House debates

Wednesday, 11 May 2011

Matters of Public Importance

Budget

3:22 pm

Photo of Joe HockeyJoe Hockey (North Sydney, Liberal Party, Shadow Treasurer) Share this | Hansard source

At 7.30 last night the Treasurer rose to his feet to deliver his budget speech. His opening words were, 'This is a Labor budget.' Well, most Australians turned off at 7.31, as soon as he said that. Why? Because being a true Labor budget it delivered bigger debt, bigger deficits and bigger spin. The deficits in this budget, the stuff that really matters to Australians today, are growing. The budget deficit this year has grown in the last six months from $42 billion to nearly $50 billion. That means the government is borrowing $135 million every day just to fund the deficit. The budget deficit for next year, which is the appropriation bill that this House is going to vote on, is actually growing from $12 billion to $22.6 billion.

The Treasurer expects us to believe the fairytale story and for the Australian people to accept—with this year's budget deficit situation deteriorating because of external circumstances and the government's increase in its own expenditure, and next year's budget deficit increasing, including increased government expenditure—the only budget narrative the government had today, and that is that in two years time they will bring the budget back into surplus. That is the only narrative they had in this place today—to promise something that they promised last year, to promise something that they promised the year before. But the difference is that with the Labor Party it is 50 per cent promise, 50 per cent excuse. The debt of Australia, the net debt of the government, is now $106.6 billion—in dollar terms, the highest of all time. It is a deterioration in the net debt figure from $94 billion. Buried deep in the budget papers we have now discovered that the government is going to ask the parliament to increase the amount of debt issuance to $250 billion in gross terms. Of course, they are going to use the excuse of Basel III to maintain what will be since World War II the largest debt issuance in our modern history.

What does this all mean? For everyday Australians it means that the interest on the Labor Party debt will increase to $18 million a day every day for the next four years. It means that by the fourth year of this budget, interest will rise to $7½ billion. And the government expect us to believe the fairytale story that somehow they are going to bring the budget back to surplus with fiscal discipline. They sold and spun in the budget speech last night $22 billion of so-called savings. Ignore the fact that a third of that was tax increases. Even so, $22 billion, and now people are becoming more aware that the government is spending $19 billion of that $22 billion. But most intriguingly, and this is where the rubber hits the road, next year—in the year when we have stronger economic growth, where we have unemployment dropping to 4.5 per cent, where the government is running a bigger budget deficit—in that year the government is going to spend $2.2 billion more than it is saving. These much lauded savings that are going to bring the budget whirring back to surplus, in the budget where the rubber hits the road they are spending $2.2 billion more, and it is not even an election year. Growth is going up to four per cent but employment growth is actually slowing.

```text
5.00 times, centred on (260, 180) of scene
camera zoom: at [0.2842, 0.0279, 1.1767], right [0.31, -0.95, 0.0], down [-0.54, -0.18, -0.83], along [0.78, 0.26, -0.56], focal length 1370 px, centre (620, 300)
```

If we cut through the spin of this incompetent Treasurer, what we can recognise is that he is desperate to get adulation. He talks about the emotion of putting together a budget, how he is sleepless at night about the difficulty and challenges associated with the Australian economy, an Australian economy that he lauds as the best in the world. Yet he is so sleepless, he is so lost, he is suffering such insomnia.

Employment growth is slowing even though this government is desperate to spin half a million jobs being created over the next two years. That is an employment growth rate of just 2.2 per cent. It is less than the last three years of the Howard government at three per cent and, what is more, it is less than the last 12 months of this government itself, which had employment growth of three per cent, with 320,000 jobs created in the last calendar year. And somehow they think that it is a momentous achievement for them to be in the business of overseeing an economy creating half a million jobs in two years when the same economy created 320,000 jobs in the last 12 months.

On inflation, what I think was quite alarming was that last night, when you dig deep into the budget, the core inflation figures indicate that inflation is going up to three per cent, the top of the Reserve Bank band, by June 2013. Currently it is 2.25 per cent. We are in an environment where the Reserve Bank has clearly indicated it is going to take action. I want to make it perfectly clear to the Australian people and this parliament that Wayne Swan and Julia Gillard are going to own every interest rate increase from here on. They are going to be responsible for making life harder for everyday Australians and not easier. They had the chance in this budget. They had the opportunity to make the hard yards, and they failed that test because they lack courage. They talk courage but they display no courage. They talk surplus but they deliver deficit. They talk net debt as a negative and now they are going to deliver a significant increase in net debt.

This is a government that has never met its budget targets. I say to you why, Mr Deputy Speaker. It is because this government does not have internal discipline. They lack the processes for actually making hard decisions, as illustrated by the fact that they leaked $400 million in cuts in medical research and did not proceed with it. They leaked that they were going to cut childcare benefits and then did not proceed with it. What did they do? They cut families by $2 billion. It is something I said to the Leader of the Opposition in the lock-up: I cannot believe this government is reducing the real increases in the family tax benefit for families on $45,000 a year. Why would they do it?